__Recorded information__.

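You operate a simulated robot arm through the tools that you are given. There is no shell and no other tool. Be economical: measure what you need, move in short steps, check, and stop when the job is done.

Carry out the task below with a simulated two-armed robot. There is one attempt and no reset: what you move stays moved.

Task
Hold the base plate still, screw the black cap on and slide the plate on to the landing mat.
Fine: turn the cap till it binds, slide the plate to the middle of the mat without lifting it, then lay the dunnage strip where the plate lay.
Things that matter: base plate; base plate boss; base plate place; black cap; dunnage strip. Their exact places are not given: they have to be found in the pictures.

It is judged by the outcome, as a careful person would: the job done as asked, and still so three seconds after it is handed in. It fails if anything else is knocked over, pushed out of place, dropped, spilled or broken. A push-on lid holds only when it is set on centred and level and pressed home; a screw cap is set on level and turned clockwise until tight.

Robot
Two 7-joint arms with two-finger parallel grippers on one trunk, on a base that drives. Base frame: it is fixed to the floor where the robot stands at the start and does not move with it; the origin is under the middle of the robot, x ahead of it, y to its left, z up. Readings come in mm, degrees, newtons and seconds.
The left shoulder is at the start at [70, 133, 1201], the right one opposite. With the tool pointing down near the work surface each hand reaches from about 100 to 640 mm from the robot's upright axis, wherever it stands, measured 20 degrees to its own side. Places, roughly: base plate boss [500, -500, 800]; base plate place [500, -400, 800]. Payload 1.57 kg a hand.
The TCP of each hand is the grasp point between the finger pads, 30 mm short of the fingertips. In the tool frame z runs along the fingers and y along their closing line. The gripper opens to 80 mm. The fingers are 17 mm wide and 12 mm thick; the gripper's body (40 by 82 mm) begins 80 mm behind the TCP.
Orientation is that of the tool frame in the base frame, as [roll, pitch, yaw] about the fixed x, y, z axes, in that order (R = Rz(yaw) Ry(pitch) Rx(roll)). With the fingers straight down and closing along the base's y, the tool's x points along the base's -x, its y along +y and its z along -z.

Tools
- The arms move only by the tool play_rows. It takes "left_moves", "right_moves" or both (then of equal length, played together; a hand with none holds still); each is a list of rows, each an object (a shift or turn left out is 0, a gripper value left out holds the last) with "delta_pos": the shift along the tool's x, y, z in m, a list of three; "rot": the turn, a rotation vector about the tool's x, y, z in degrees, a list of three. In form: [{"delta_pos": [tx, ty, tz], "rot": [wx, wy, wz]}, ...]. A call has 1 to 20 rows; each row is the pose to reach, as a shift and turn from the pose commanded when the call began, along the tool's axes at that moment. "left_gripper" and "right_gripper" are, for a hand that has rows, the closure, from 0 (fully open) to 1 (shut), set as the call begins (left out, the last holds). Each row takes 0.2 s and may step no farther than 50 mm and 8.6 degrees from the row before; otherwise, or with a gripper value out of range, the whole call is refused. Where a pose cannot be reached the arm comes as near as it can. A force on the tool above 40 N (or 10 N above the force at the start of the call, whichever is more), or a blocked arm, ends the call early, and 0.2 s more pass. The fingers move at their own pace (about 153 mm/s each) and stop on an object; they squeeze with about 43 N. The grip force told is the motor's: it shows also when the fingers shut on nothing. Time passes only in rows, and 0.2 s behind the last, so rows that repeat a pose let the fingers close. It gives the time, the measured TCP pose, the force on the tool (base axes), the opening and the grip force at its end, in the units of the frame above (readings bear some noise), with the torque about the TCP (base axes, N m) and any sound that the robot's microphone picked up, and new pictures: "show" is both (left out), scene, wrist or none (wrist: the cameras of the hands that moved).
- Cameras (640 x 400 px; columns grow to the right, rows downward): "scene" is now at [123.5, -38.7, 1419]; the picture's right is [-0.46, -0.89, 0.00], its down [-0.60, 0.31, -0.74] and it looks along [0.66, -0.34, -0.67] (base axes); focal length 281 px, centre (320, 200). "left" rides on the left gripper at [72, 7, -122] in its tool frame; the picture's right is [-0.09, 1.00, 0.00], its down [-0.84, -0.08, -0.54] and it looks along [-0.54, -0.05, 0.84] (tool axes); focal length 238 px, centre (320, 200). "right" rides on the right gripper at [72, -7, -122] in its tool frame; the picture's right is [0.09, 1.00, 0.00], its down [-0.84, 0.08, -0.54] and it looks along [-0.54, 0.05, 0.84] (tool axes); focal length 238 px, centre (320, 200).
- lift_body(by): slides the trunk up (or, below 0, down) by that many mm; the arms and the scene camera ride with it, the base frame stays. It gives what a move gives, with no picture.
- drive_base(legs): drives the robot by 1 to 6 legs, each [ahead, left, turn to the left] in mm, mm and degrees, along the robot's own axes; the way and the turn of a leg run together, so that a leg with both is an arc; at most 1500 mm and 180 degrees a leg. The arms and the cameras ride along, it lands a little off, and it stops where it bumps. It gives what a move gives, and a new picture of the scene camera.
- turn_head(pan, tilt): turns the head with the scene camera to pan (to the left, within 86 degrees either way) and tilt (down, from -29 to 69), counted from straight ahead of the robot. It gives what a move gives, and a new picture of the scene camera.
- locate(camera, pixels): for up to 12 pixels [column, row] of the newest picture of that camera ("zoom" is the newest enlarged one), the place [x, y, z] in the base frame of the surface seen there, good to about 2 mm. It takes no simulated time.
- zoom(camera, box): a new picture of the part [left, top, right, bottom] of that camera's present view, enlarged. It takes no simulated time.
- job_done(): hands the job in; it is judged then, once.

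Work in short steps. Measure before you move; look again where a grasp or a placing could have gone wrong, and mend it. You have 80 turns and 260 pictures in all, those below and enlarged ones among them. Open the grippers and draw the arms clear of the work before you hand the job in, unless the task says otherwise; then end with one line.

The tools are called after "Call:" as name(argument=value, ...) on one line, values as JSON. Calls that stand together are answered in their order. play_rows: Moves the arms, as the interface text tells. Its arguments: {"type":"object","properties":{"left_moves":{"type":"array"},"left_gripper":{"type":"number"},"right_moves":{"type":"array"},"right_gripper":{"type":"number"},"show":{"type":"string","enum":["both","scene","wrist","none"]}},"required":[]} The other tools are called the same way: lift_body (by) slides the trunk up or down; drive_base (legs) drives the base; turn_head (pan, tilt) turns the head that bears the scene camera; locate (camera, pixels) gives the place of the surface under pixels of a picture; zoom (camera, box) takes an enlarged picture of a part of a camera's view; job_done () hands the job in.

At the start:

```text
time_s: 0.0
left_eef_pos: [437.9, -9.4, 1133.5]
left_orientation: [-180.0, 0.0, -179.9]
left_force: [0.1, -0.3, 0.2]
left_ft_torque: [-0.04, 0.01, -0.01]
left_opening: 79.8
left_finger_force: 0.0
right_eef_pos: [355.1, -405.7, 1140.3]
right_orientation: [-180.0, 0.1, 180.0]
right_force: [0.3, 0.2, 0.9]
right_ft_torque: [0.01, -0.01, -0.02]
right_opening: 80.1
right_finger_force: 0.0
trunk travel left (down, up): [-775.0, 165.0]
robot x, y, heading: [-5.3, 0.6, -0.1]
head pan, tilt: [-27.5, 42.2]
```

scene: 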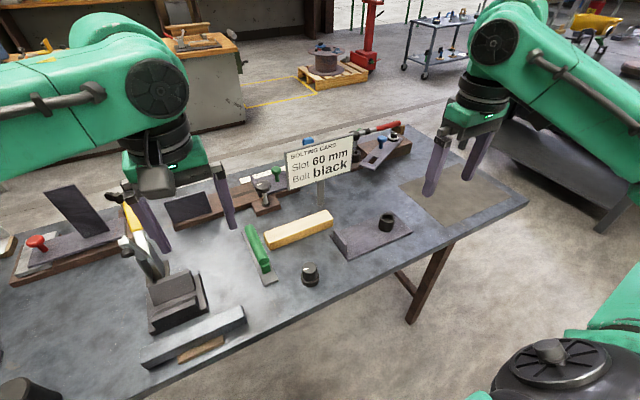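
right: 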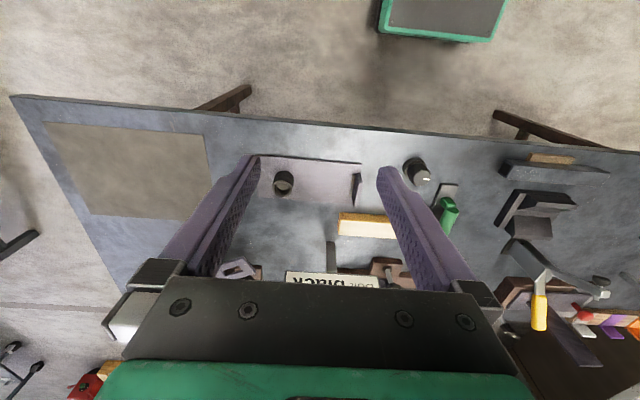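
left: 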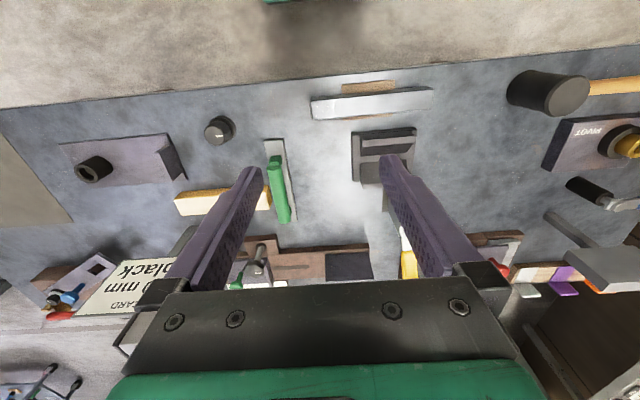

__Exercise__.
Print exactly the lines from the line with "- zoom(camera, box): a" through the end of the data, both ends included, and print no pictures. Use JSON: a list with one string for each line that is not empty.

__Exercise response__.
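[
  "- zoom(camera, box): a new picture of the part [left, top, right, bottom] of that camera's present view, enlarged. It takes no simulated time.",
  "- job_done(): hands the job in; it is judged then, once.",
  "Work in short steps. Measure before you move; look again where a grasp or a placing could have gone wrong, and mend it. You have 80 turns and 260 pictures in all, those below and enlarged ones among them. Open the grippers and draw the arms clear of the work before you hand the job in, unless the task says otherwise; then end with one line.",
  "The tools are called after \"Call:\" as name(argument=value, ...) on one line, values as JSON. Calls that stand together are answered in their order. play_rows: Moves the arms, as the interface text tells. Its arguments: {\"type\":\"object\",\"properties\":{\"left_moves\":{\"type\":\"array\"},\"left_gripper\":{\"type\":\"number\"},\"right_moves\":{\"type\":\"array\"},\"right_gripper\":{\"type\":\"number\"},\"show\":{\"type\":\"string\",\"enum\":[\"both\",\"scene\",\"wrist\",\"none\"]}},\"required\":[]} The other tools are called the same way: lift_body (by) slides the trunk up or down; drive_base (legs) drives the base; turn_head (pan, tilt) turns the head that bears the scene camera; locate (camera, pixels) gives the place of the surface under pixels of a picture; zoom (camera, box) takes an enlarged picture of a part of a camera's view; job_done () hands the job in.",
  "At the start:",
  "```text",
  "time_s: 0.0",
  "left_eef_pos: [437.9, -9.4, 1133.5]",
  "left_orientation: [-180.0, 0.0, -179.9]",
  "left_force: [0.1, -0.3, 0.2]",
  "left_ft_torque: [-0.04, 0.01, -0.01]",
  "left_opening: 79.8",
  "left_finger_force: 0.0",
  "right_eef_pos: [355.1, -405.7, 1140.3]",
  "right_orientation: [-180.0, 0.1, 180.0]",
  "right_force: [0.3, 0.2, 0.9]",
  "right_ft_torque: [0.01, -0.01, -0.02]",
  "right_opening: 80.1",
  "right_finger_force: 0.0",
  "trunk travel left (down, up): [-775.0, 165.0]",
  "robot x, y, heading: [-5.3, 0.6, -0.1]",
  "head pan, tilt: [-27.5, 42.2]",
  "```",
  "scene: ",
  "right: ",
  "left: "
]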